ただでさえ焦りを感じだした俺達の心臓を握りつぶさんばかりの怒号!

スニーカーターちゃんは脱兎。サンダル俺はもつれてこけた。
ターちゃんのTシャツの背中が軽やかにひらめくのをやたら鮮明に覚えている。

162 お邪魔します sage 2008/08/12(火) 02:41:18 ID:dGA/L48T0
「なああああああああああ!!!1」俺はすべてが終わるのを感じて吠えた。

「わら何しちょっとかあああ!!!」オッサンも吠える。
俺に近づくオッサンの手に鎌!鎌て!ああもうマンガみたい!

「ああああすんませんでしたああああああぇえええええん」
もうなんだかよくわかんないまま謝罪する俺。もう泣くしかない。

「わら何しちょったか!!」オッサンが問う。
「何もぉぉぉ もう帰りたいですうううう」俺が答える。
2往復くらいこのやり取りをやったところでようやく事態が落ち着いてきた。

オッサンはどうやら松林の奥で何か農作業をしているとのこと。
ちょこちょこ聞き取れない上、目つきも言動も風貌も怖かったし、
まあ、こんなところにいる時点で普通の人ではなかっただろう。

「学校に帰りたいですううぅ」
「迷ったんか馬鹿タレが!」オッサンは俺を罵りながら手に持った鎌で、ある方向を指した。
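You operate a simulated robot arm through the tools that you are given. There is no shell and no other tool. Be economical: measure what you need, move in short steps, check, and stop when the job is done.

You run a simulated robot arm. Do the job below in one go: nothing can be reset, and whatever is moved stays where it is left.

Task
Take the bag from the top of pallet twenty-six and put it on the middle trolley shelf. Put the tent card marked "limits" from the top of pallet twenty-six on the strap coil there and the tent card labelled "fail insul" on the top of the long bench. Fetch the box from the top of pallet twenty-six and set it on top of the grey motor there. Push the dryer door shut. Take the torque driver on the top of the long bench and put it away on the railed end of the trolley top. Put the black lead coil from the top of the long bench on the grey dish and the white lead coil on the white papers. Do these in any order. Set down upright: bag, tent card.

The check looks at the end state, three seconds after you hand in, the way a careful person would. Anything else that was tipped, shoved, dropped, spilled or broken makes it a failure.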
163 お邪魔します sage 2008/08/12(火) 02:42:45 ID:dGA/L48T0
「あっちに真っすぐや」

俺は正直ビビった。あっちはあきらかに俺たちが「今」通ってきた方向。
少なくとも学校側であるはずがない。どっちかというと松林の奥側のはずだ。
『えっ』と思ったが、オッサンは「あっちや」と静かに言う。

ようやくターちゃんが戻ってきた。
オッサンは「お前も迷ったか。あっちや。あっち行ってみろ」と続ける。